= Problem description =
In the material below, list every line carrying the string "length".
** start Dataset section **
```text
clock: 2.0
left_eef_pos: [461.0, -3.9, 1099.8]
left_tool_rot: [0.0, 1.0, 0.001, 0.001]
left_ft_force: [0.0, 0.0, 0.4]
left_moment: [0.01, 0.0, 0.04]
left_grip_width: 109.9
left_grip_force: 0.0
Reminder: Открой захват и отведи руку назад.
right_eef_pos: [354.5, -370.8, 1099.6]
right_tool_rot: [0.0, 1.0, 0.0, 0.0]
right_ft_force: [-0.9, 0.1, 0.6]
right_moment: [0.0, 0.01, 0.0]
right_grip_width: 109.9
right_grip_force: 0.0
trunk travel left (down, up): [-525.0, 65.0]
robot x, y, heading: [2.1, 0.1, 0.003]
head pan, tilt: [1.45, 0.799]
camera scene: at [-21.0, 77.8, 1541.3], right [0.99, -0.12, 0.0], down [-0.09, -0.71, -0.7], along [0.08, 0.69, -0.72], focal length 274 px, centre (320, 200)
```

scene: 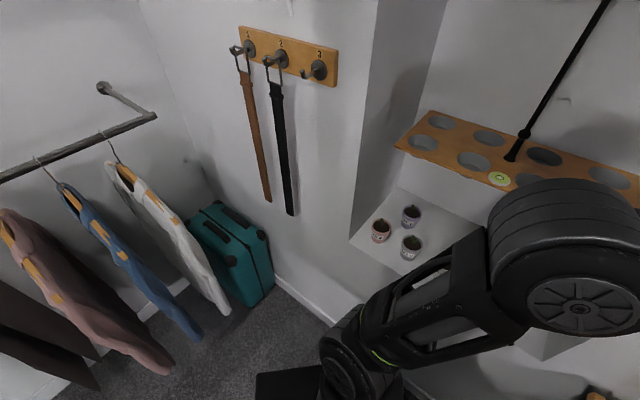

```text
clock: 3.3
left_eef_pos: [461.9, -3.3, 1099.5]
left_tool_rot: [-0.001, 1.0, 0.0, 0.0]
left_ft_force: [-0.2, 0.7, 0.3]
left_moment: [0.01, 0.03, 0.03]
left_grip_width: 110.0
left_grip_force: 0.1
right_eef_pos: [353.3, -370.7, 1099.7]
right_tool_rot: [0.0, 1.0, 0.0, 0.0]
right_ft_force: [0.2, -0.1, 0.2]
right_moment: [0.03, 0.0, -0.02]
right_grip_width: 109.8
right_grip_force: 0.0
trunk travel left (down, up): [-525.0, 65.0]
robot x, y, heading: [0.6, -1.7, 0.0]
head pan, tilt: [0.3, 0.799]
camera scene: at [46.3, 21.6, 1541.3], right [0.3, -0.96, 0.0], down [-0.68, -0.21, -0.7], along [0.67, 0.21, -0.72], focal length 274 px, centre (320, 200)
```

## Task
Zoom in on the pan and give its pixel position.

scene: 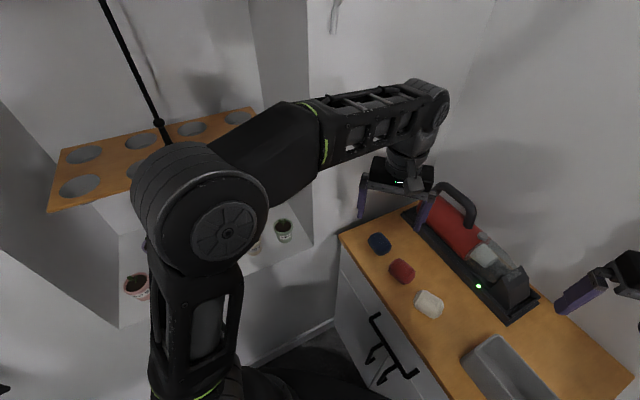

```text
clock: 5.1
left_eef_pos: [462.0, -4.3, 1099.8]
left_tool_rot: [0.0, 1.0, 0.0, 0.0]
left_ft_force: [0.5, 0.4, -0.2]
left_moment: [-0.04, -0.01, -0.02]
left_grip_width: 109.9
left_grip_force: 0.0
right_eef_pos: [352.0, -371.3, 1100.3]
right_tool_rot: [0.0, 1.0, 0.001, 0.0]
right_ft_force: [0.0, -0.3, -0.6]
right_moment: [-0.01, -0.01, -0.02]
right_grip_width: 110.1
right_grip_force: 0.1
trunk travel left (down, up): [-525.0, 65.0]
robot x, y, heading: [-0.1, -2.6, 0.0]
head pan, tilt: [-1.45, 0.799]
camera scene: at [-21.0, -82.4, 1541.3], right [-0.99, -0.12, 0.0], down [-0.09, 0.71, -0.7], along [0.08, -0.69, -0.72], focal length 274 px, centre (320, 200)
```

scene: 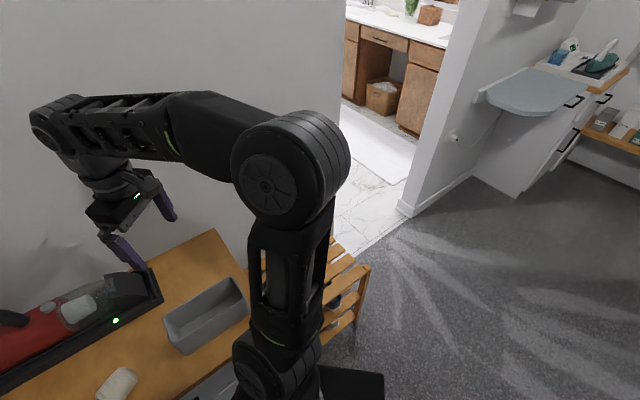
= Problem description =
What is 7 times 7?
** end Dataset section **
= Answer to the exercise =
camera scene: at [-21.0, 77.8, 1541.3], right [0.99, -0.12, 0.0], down [-0.09, -0.71, -0.7], along [0.08, 0.69, -0.72], focal length 274 px, centre (320, 200)
camera scene: at [46.3, 21.6, 1541.3], right [0.3, -0.96, 0.0], down [-0.68, -0.21, -0.7], along [0.67, 0.21, -0.72], focal length 274 px, centre (320, 200)
camera scene: at [-21.0, -82.4, 1541.3], right [-0.99, -0.12, 0.0], down [-0.09, 0.71, -0.7], along [0.08, -0.69, -0.72], focal length 274 px, centre (320, 200)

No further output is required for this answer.